Passage given =>
** start **
Phạm Quỳnh (December 17, 1892 – September 6, 1945) was a monarchist during the late Nguyễn Dynasty and supporter of adhering to traditional Vietnamese customs in the establishment of a constitutional monarchy. He was born near Hanoi, Vietnam, to a literati family of Hải Dương province. He was appointed Minister of Education to the royal court at Hue in 1932, and held several other posts in the court as premier and Minister of the Interior for Emperor Bảo Đại's government.[1] He served as a government minister along with Ngô Đình Diệm under Emperor Bảo Đại's administration. After the August Revolution, he was killed by the Viet Minh along with two other high-ranking members of Bao Dai's cabinet in September 1945.
** end **
Stated problem A => Reproduce the wording of the passage given between "Phạm Quỳnh (December" and "in September 1945.", with both ends included.

Dataset excerpt =>
** start **
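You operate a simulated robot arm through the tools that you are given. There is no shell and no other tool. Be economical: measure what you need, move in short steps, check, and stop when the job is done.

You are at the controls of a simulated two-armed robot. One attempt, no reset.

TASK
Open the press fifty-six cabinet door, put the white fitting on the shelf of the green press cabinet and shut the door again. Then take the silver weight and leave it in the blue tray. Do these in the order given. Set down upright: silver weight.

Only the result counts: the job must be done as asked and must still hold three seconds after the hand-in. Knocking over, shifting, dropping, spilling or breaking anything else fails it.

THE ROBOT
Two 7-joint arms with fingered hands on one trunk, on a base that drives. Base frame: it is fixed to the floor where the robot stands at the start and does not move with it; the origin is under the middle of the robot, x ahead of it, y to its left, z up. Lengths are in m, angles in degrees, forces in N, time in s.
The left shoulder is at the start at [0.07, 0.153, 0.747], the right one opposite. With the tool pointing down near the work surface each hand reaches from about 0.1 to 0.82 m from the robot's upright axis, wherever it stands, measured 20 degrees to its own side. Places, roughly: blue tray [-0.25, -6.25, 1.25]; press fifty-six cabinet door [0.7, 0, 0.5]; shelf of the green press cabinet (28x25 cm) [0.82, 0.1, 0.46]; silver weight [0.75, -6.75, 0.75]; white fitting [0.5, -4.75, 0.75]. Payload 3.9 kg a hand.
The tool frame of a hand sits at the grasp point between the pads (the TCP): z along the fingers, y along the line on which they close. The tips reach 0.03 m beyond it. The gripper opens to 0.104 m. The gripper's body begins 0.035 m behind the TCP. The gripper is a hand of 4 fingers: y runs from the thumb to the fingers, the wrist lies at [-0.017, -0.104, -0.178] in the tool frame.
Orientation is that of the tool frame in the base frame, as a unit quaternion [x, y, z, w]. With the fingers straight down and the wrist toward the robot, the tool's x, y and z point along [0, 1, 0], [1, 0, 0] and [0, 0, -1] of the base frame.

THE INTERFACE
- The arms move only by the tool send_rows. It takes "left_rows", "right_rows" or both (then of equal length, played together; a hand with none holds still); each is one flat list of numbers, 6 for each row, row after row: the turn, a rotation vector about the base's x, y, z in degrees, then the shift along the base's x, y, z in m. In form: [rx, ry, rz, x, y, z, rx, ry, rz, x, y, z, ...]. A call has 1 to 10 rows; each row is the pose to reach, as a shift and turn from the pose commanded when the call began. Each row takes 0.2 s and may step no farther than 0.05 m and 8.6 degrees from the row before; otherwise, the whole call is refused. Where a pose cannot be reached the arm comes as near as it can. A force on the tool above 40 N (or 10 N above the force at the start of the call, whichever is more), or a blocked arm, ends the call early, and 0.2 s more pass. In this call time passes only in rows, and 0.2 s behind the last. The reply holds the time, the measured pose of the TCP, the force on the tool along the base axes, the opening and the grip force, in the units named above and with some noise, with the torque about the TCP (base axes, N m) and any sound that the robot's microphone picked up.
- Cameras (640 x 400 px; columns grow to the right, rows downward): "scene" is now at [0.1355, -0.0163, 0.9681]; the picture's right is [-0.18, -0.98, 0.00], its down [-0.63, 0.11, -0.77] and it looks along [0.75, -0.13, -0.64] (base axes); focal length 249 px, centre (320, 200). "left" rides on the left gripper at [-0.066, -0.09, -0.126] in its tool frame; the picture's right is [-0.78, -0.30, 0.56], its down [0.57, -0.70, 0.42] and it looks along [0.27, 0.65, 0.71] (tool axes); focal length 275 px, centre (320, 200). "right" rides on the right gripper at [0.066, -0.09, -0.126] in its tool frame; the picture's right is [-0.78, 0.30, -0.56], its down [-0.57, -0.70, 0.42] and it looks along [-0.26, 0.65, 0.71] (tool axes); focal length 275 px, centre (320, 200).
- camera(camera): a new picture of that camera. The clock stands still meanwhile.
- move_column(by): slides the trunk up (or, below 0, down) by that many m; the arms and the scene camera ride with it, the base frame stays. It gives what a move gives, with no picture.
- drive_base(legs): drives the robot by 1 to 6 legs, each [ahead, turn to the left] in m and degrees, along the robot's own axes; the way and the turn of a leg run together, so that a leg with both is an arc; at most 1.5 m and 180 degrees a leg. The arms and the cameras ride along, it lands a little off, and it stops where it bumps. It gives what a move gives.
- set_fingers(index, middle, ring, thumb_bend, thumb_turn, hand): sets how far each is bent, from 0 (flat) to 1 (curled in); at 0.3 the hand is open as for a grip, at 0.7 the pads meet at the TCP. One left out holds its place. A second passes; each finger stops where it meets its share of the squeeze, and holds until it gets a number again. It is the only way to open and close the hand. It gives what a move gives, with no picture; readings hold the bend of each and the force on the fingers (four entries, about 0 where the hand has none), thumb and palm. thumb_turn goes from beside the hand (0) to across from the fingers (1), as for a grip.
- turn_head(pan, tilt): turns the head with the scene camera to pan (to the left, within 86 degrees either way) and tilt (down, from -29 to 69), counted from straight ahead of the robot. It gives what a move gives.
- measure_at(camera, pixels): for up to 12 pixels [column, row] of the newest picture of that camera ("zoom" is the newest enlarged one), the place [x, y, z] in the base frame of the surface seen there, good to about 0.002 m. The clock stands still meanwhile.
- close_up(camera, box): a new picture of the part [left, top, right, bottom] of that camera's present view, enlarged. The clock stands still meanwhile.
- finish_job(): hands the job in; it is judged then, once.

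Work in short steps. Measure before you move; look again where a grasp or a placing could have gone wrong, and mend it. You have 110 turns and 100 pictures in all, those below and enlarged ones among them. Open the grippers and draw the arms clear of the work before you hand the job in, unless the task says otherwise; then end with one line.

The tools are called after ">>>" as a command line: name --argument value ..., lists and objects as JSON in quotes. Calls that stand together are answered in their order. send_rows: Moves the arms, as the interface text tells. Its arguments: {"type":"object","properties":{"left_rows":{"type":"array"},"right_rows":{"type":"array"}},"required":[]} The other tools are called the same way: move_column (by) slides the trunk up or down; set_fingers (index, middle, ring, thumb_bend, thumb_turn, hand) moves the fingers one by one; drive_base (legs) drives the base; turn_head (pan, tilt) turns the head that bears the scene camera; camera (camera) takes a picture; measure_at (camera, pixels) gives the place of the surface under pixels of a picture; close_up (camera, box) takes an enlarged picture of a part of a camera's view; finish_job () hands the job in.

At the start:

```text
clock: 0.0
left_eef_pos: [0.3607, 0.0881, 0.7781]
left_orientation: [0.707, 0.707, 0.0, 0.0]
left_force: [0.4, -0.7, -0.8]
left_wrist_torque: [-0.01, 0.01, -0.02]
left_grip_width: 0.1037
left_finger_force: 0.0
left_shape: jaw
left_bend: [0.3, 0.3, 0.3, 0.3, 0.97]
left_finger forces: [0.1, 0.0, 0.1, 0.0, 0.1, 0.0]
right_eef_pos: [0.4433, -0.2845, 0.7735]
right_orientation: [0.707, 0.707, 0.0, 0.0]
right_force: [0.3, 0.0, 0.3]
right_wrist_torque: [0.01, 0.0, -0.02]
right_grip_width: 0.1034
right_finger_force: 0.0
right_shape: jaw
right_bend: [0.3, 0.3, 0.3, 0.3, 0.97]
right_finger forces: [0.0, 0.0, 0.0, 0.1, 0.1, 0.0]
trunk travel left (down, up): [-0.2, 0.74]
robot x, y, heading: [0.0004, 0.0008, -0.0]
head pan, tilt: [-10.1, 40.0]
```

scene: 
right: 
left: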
** end **
Stated problem B => Exact duplication is required for the lines above, from the line that contains "The left shoulder" to the line that contains "The tool frame of", inclusive; omit all others. The answer is a JSON array that holds each line as a string and skips blank lines.

Exercise output A =>
Phạm Quỳnh (December 17, 1892 – September 6, 1945) was a monarchist during the late Nguyễn Dynasty and supporter of adhering to traditional Vietnamese customs in the establishment of a constitutional monarchy. He was born near Hanoi, Vietnam, to a literati family of Hải Dương province. He was appointed Minister of Education to the royal court at Hue in 1932, and held several other posts in the court as premier and Minister of the Interior for Emperor Bảo Đại's government.[1] He served as a government minister along with Ngô Đình Diệm under Emperor Bảo Đại's administration. After the August Revolution, he was killed by the Viet Minh along with two other high-ranking members of Bao Dai's cabinet in September 1945.

Exercise output B =>
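[
  "The left shoulder is at the start at [0.07, 0.153, 0.747], the right one opposite. With the tool pointing down near the work surface each hand reaches from about 0.1 to 0.82 m from the robot's upright axis, wherever it stands, measured 20 degrees to its own side. Places, roughly: blue tray [-0.25, -6.25, 1.25]; press fifty-six cabinet door [0.7, 0, 0.5]; shelf of the green press cabinet (28x25 cm) [0.82, 0.1, 0.46]; silver weight [0.75, -6.75, 0.75]; white fitting [0.5, -4.75, 0.75]. Payload 3.9 kg a hand.",
  "The tool frame of a hand sits at the grasp point between the pads (the TCP): z along the fingers, y along the line on which they close. The tips reach 0.03 m beyond it. The gripper opens to 0.104 m. The gripper's body begins 0.035 m behind the TCP. The gripper is a hand of 4 fingers: y runs from the thumb to the fingers, the wrist lies at [-0.017, -0.104, -0.178] in the tool frame."
]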